PASSAGE SHOWN ->

-- START --

Line Sirois, coordonnatrice d'Action-Chômage Côte-Nord

Forum ouvrier : Quelle est la situation des travailleurs sans emploi de ta région en ce moment ?

Line Sirois : La situation est extrêmement difficile. Elle s'éternise et elle affecte beaucoup de travailleurs de la région. Le téléphone n'arrête pas de sonner, les gens sont très affectés parce qu'ils n'arrivent même pas à se qualifier pour l'assurance-emploi présentement. On a fait faire un rapport par Segma Recherche auprès des employeurs de la région pour brosser un portrait de la situation de l'emploi saisonnier sur la Côte-Nord. Le rapport a révélé que la moyenne d'heures travaillées sur la Côte-Nord, c'est 585 heures en moyenne, alors que présentement on nous demande 700 heures pour se qualifier pour 14 semaines.

La situation est tellement inacceptable que maintenant ce sont les communautés autochtones qui nous appellent pour demander qu'est-ce qui se passe. Eux aussi, ils doivent travailler plus d'heures pour recevoir moins d'assurance-emploi. Ils vivent les mêmes situations que nous. Les gens doivent quitter leur communauté pour être capables d'aller travailler et de recevoir de l'assurance-emploi.

Les communautés qui nous appellent, ce sont des gens qui n'ont pas de routes. Ils travaillent pour la communauté autochtone. Avant, cela leur prenait 420 heures pour se qualifier à l'assurance-emploi, maintenant cela leur prend 525 heures. C'est un peu moins que pour nous en haute Côte-Nord, mais cela est encore trop pour eux parce que la communauté est le seul employeur. Ils sont à 500 kilomètres du village ou de la ville la plus proche pour aller travailler. Pour gagner leur vie, ils doivent quitter leur communauté. Dans la communauté, le seul employeur c'est le Conseil de bande. Le Conseil de bande leur faisait faire leurs heures, mais maintenant ils ne sont pas capables de leur faire faire tant d'heures, ou quand ils sont capables de le faire, ils sont comme nous, ils vivent le trou noir.

L'hémorragie est rendue là.

Ce qu'on vit présentement et l'étude qu'on a faite chez nous, cela peut représenter toutes les régions du Canada. C'est aussi dramatique en Nouvelle-Écosse et dans d'autres régions. Chez nous, on parle d'un taux de chômage de 3,9 %. C'est impossible parce que nous avons environ 23 % d'emplois saisonniers en Haute Côte-Nord uniquement. C'est le fait de nous jumeler avec des grands centres qui fait baisser le taux de chômage.

Lors du forum sur l'assurance-emploi, on m'avait demandé de parler à la ministre sur l'emploi saisonnier. Elle était présente par zoom, elle ne nous a rien dit, sauf que c'est bloqué quelque part, que la réforme peut se faire mais pas tout de suite, c'est long. Pendant ce temps-là, nos gens ont faim. Ils ont besoin d'assurance-emploi pour vivre ou ils doivent quitter la région. Sur la Côte-Nord. il y a plus de gens qui quittent que de gens qui viennent vivre chez nous. En ville, ils bâtissent des écoles, chez nous ils ferment des écoles. Il faut agir. L'emploi saisonnier fait partie de l'économie du Canada. On ne peut pas s'en cacher et faire semblant que cela n'existe pas.

-- END --

DATASET CONTENT ->

-- START --

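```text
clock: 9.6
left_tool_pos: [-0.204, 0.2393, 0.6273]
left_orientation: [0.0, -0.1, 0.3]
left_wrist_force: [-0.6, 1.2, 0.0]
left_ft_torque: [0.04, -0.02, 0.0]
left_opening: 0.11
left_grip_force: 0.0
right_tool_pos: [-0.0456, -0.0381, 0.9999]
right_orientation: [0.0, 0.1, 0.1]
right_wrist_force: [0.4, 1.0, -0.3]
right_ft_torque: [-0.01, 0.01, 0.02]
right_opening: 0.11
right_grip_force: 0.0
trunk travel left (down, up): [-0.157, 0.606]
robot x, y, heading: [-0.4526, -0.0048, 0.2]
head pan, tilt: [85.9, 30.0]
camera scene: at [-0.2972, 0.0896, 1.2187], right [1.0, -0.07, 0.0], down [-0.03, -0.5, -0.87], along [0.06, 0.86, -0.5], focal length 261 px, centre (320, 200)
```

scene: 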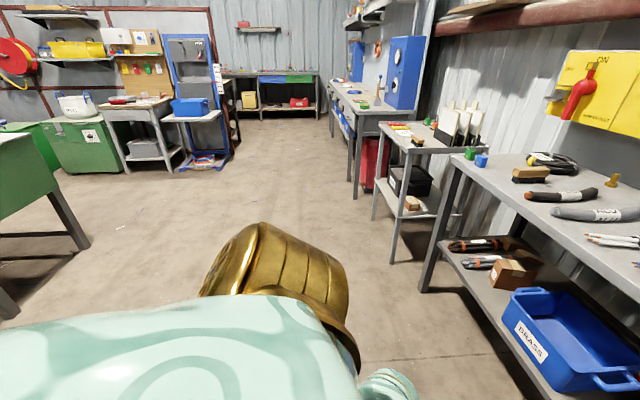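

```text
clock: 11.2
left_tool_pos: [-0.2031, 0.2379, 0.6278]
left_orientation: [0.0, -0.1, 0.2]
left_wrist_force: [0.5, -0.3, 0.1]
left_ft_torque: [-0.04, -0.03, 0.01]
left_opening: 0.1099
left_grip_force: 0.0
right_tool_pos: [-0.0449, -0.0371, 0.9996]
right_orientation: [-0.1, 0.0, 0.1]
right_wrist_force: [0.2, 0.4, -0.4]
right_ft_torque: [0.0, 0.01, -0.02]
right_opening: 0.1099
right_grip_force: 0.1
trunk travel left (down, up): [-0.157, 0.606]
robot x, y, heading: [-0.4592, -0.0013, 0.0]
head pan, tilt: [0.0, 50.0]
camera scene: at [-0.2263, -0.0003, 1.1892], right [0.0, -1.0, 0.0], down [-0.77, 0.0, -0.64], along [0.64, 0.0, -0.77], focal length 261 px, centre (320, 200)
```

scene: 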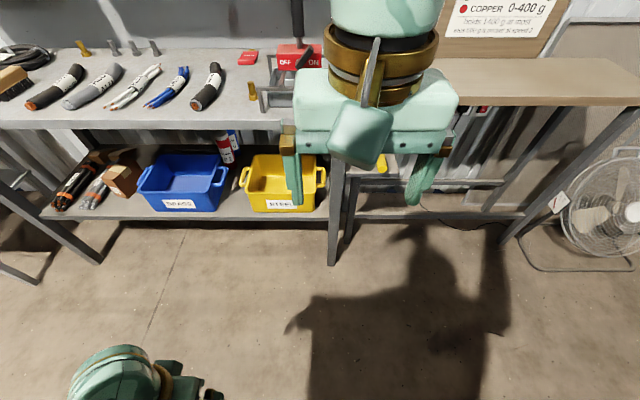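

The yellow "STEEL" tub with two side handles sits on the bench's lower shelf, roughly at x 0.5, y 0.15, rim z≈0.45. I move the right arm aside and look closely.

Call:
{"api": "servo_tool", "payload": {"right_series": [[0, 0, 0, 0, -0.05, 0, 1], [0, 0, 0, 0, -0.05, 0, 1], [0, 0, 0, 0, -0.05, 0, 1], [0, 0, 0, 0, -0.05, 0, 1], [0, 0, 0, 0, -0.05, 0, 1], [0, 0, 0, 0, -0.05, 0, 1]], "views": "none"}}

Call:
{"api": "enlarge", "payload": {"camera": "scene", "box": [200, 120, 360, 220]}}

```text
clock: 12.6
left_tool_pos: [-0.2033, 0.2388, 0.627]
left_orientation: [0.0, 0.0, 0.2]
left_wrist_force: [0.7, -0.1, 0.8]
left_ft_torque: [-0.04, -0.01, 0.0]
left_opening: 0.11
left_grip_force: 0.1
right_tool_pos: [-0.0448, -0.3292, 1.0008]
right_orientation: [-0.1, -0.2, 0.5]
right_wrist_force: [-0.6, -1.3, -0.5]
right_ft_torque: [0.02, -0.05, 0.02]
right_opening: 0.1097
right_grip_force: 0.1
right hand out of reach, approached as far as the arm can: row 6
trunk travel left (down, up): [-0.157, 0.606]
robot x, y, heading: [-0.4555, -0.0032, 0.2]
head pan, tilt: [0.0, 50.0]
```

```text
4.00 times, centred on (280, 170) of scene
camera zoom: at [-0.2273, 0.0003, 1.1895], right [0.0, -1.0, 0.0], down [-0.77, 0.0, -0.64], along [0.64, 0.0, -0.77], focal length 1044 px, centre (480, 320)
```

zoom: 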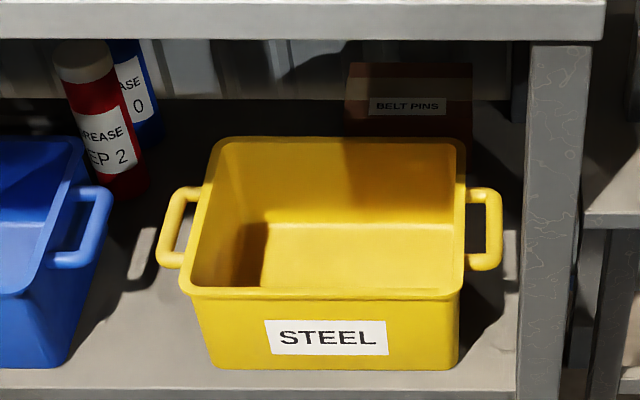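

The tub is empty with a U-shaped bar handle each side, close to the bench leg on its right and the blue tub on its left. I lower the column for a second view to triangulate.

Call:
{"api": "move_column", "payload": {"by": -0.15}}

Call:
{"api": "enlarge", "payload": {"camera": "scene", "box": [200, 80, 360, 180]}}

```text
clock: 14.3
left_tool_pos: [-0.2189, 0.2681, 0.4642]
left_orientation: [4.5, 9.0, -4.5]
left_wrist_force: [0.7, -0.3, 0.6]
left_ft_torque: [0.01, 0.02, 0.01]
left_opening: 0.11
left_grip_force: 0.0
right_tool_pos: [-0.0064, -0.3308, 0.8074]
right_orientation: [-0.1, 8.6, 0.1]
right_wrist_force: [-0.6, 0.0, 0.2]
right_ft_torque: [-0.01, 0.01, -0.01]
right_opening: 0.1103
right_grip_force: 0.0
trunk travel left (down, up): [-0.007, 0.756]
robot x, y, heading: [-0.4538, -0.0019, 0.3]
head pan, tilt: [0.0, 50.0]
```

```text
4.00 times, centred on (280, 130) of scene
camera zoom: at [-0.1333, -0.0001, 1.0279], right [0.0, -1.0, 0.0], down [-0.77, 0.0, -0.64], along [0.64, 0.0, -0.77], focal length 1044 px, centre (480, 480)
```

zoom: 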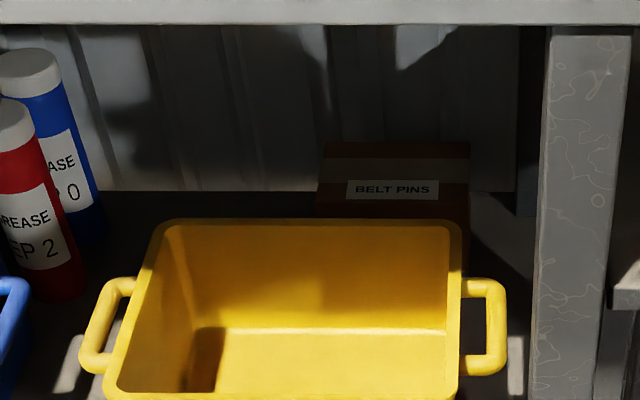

-- END --

EXERCISE OBJECTIVE -> I need one stretch of the passage shown verbatim, from "Ce qu'on vit" to "taux de chômage.".

COMPLETE RESPONSE ->
Ce qu'on vit présentement et l'étude qu'on a faite chez nous, cela peut représenter toutes les régions du Canada. C'est aussi dramatique en Nouvelle-Écosse et dans d'autres régions. Chez nous, on parle d'un taux de chômage de 3,9 %. C'est impossible parce que nous avons environ 23 % d'emplois saisonniers en Haute Côte-Nord uniquement. C'est le fait de nous jumeler avec des grands centres qui fait baisser le taux de chômage.